Spetses’te Konaklama Önerileri
Spetses’te konaklamak, adayı keşfetmenin en keyifli yollarından biri. Limana yakın küçük butik oteller, dar taş sokakların arasında saklı pansiyonlar ya da sahil boyunca uzanan konforlu oteller, herkesin zevkine ve temposuna hitap ediyor. Sabah uyandığınızda denizin hafif kokusunu hissetmek, akşamüstü balkonunuzdan gün batımını izlemek, hatta geceleri sessizliği dinlemek tatilinizi çok daha özel kılıyor. Dar sokaklarda yürüyüş yapmayı seviyorsanız, Old Port civarında küçük, samimi otelleri tercih edebilirsiniz. Buralarda genellikle oda sayısı az ve ev sahipleri çok sıcak, sanki kendi evinizde kalıyormuşsunuz gibi bir his veriyor. Sahil boyunca konaklamak isteyenler için ise deniz manzaralı oteller mükemmel bir seçenek. Burada güne kahveyle başlamak, akşamüstü yürüyüşüne çıkmak ve geceyi limandaki ışıklar eşliğinde sonlandırmak oldukça kolay. Spetses’te konaklama, sadece bir yerde kalmak değil, adanın ruhunu hissetmek demek. Hangi tarzı seçerseniz seçin, dar sokaklarda kaybolmak, küçük kafelerde kahve molası vermek ve adanın sakin ritmiyle uyumlanmak, tatilinizi unutulmaz kılacak.

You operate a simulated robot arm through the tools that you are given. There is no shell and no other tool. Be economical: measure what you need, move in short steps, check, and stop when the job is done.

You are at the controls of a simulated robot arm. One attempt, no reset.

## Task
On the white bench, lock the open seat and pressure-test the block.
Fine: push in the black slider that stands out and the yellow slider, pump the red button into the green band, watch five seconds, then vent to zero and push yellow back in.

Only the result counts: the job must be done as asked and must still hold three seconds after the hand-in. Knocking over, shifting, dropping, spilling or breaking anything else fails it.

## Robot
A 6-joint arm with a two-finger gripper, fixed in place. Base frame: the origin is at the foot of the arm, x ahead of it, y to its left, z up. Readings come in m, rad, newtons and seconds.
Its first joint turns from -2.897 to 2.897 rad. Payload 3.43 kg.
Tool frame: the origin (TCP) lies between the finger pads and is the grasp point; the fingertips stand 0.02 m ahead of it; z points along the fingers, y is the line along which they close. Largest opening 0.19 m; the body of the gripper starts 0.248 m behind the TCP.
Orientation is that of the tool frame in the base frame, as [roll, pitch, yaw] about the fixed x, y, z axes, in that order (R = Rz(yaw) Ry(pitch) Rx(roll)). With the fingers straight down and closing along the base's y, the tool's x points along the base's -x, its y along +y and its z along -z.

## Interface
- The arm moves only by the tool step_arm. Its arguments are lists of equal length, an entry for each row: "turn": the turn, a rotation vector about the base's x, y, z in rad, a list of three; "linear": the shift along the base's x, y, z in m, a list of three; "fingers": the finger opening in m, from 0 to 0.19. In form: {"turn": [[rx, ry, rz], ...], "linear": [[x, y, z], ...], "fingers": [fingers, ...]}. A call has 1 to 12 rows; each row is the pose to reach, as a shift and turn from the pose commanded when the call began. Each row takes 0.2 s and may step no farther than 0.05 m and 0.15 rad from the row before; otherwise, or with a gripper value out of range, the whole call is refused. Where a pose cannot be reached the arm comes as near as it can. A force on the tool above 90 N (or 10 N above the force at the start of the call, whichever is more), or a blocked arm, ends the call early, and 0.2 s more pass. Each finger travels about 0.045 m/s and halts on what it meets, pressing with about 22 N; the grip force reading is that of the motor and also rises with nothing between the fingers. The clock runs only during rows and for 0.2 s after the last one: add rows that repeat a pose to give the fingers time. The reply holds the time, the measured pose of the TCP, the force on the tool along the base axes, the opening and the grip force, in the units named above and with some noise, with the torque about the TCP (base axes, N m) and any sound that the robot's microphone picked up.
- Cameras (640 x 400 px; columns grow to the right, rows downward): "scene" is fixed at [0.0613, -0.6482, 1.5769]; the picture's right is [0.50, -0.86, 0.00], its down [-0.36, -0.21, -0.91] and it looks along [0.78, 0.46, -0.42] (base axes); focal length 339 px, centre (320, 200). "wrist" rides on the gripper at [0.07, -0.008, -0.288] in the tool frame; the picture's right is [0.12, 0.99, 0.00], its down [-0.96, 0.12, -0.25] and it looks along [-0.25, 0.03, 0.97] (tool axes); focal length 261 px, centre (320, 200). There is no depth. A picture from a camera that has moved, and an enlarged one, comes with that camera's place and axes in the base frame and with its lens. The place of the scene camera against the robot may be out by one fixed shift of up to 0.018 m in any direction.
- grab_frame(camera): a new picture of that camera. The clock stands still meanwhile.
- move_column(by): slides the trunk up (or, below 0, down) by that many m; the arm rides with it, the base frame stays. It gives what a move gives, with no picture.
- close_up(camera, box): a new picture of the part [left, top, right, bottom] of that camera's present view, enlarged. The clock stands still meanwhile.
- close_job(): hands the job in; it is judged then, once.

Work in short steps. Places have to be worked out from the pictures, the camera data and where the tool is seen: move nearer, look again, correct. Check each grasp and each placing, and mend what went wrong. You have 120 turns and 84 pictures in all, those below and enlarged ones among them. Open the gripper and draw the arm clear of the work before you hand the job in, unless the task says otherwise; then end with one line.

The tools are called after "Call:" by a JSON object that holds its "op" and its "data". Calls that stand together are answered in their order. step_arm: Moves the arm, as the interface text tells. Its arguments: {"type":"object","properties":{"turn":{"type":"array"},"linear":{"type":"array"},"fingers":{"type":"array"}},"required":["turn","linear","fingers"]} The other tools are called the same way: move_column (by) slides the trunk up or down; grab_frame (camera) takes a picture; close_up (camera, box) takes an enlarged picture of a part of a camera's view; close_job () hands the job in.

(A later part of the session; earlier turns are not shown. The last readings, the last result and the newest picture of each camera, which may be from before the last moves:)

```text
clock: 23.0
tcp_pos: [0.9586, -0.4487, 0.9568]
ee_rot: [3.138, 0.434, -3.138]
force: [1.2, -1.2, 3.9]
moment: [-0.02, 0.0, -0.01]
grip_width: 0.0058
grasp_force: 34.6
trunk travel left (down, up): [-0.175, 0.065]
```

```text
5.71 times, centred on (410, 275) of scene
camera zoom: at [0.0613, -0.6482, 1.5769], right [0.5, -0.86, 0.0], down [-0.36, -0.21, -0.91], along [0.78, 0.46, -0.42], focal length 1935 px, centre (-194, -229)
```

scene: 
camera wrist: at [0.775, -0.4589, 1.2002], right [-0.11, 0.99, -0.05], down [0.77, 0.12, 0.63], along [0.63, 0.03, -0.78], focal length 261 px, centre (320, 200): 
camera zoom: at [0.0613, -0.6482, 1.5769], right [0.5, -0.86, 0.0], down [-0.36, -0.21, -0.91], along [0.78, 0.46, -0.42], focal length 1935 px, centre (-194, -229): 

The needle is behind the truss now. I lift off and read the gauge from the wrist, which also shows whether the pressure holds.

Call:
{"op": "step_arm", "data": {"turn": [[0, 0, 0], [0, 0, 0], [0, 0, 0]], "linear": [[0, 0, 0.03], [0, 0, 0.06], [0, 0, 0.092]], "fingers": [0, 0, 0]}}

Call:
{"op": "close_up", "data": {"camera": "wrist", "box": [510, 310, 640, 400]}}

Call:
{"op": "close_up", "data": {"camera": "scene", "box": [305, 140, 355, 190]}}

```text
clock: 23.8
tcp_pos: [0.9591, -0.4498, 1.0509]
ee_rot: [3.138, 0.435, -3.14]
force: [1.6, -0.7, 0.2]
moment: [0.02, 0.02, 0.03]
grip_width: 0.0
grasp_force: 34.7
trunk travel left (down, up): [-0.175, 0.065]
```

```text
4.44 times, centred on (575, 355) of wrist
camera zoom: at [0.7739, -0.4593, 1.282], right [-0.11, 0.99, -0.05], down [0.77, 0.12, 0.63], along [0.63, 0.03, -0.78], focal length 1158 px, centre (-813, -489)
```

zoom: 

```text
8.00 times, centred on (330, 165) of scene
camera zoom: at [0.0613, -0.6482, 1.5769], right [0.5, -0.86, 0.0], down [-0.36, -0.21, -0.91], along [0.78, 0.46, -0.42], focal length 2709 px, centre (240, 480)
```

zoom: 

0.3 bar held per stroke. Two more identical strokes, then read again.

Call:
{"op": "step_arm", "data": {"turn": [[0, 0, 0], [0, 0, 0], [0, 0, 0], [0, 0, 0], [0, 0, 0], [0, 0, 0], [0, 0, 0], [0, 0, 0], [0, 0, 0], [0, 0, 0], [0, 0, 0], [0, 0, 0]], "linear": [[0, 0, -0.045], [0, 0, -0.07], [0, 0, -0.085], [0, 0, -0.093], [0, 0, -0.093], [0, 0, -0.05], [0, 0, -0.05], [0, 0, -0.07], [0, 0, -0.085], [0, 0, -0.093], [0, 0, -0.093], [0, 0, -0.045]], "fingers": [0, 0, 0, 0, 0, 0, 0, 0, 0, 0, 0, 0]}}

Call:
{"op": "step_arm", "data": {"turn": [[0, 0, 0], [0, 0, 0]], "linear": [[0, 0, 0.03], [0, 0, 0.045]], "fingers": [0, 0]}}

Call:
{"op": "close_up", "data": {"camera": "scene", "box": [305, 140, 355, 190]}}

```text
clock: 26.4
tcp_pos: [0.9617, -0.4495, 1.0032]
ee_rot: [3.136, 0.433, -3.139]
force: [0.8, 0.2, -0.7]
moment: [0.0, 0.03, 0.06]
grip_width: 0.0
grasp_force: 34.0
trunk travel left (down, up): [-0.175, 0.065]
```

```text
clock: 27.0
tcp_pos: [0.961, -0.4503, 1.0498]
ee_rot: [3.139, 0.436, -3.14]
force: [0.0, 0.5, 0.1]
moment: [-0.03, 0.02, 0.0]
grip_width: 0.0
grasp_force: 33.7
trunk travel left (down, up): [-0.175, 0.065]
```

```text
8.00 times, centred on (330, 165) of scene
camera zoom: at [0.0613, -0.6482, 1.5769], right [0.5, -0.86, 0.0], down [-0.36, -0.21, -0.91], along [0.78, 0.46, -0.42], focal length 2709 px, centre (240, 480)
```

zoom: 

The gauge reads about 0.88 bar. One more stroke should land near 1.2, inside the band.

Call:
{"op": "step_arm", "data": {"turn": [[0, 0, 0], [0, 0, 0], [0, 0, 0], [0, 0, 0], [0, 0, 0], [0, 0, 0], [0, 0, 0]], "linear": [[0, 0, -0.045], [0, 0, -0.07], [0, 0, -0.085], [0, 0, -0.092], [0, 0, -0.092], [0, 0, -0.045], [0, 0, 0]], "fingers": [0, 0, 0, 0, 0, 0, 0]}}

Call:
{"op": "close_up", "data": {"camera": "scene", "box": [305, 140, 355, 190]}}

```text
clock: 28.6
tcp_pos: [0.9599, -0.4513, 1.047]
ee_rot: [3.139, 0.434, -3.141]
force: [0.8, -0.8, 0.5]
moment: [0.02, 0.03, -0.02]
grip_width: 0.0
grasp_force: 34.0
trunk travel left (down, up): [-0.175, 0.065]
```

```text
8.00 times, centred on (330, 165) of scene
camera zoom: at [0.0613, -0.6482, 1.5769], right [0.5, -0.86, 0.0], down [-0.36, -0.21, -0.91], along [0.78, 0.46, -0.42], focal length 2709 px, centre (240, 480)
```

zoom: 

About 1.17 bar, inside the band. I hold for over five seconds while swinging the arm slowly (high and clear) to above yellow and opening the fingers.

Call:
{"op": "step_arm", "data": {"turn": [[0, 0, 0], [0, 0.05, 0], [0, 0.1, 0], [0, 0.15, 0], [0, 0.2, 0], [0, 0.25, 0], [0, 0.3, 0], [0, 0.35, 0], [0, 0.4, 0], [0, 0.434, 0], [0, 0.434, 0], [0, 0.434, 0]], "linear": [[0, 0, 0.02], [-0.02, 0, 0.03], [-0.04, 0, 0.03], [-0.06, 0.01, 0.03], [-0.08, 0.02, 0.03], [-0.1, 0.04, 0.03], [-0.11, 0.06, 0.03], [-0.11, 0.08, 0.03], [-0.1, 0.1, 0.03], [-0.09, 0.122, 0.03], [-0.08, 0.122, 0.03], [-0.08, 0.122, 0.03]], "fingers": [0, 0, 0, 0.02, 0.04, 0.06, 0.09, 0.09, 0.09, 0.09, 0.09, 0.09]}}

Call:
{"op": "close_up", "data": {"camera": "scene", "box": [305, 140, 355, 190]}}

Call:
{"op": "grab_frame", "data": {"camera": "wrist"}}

- Orloff Resort: Merkeze yakın, temiz, zevkli dekorasyonuyla gönüllerde taht kurmuş bir tercih. Spetses'teki Agia Marina plajına sadece 500 metre uzaklıktaki bu modern tasarımlı tesiste, şezlonglar ile donatılmış açık yüzme havuzu bulunmaktadır. Şehir, havuz veya bahçe manzaralı bir balkonu var.
- Villa Nika: Lüks suit ve dairelerden oluşan bir Villa Nika, Agia Marina'da uygun bir konuma sahip olup, plaja 200 metre uzaklıkta, Spetses'in eski limanına 5 dakikalık yürüme mesafesinde yer almaktadır.
- Poseidonion Grand Hotel: Tarihi bina, lüks atmosfer ve denize bakan konumuyla prestijli bir seçenek.
Orloff Resort
Türkiye’den Spetses’e Ulaşım
Spetses’e Türkiye’den doğrudan feribotla gitmek mümkün değil. Öncelikle Atina’ya ulaşmak gerekiyor. İstanbul’dan Atina’ya neredeyse her gün uçuş var ve yolculuk yaklaşık 1 saat 15 dakika sürüyor. Atina’ya vardıktan sonra Spetses için en pratik yol, Pire Limanı’ndan kalkan feribotlara binmek. Limana şehir merkezinden metro ya da taksiyle kolayca ulaşabilirsiniz. Feribot biletleri 39 ile 52 euro arasında değişiyor ve yolculuk yaklaşık 2 saat 15 dakika sürüyor. Yol boyunca Saronik Körfezi’nin manzarasını izlemek de ayrı bir keyif.
Spetses’e giderken başka adalara uğrama fikri de oldukça cazip. Mesela Hydra’dan Spetses’e geçmek yaklaşık 1 saat sürüyor ve bilet fiyatı ortalama 16 euro. Yine aynı şekilde Spetses’ten Suluça yani Yunanca adıyla Idra’ya gitmek mümkün. Bu hat yaklaşık 35 dakika sürüyor ve fiyatı 16 euro civarında. Eğer tatilinizi ada ada dolaşarak geçirmek isterseniz bu geçişler sizin için güzel bir fırsat olabilir.
Türkiye’den sabah erken bir uçuşla Atina’ya gidip, öğleden sonra feribota bindiğinizde akşamüstüne doğru Spetses’te olabiliyorsunuz. Yani tek günde Türkiye’den çıkıp adaya ulaşmak mümkün. Sadece unutulmaması gereken bir nokta var, Yunanistan’a giriş için Schengen vizesi gerekiyor. Planınızı yaparken mutlaka bunu göz önünde bulundurmanızda fayda var.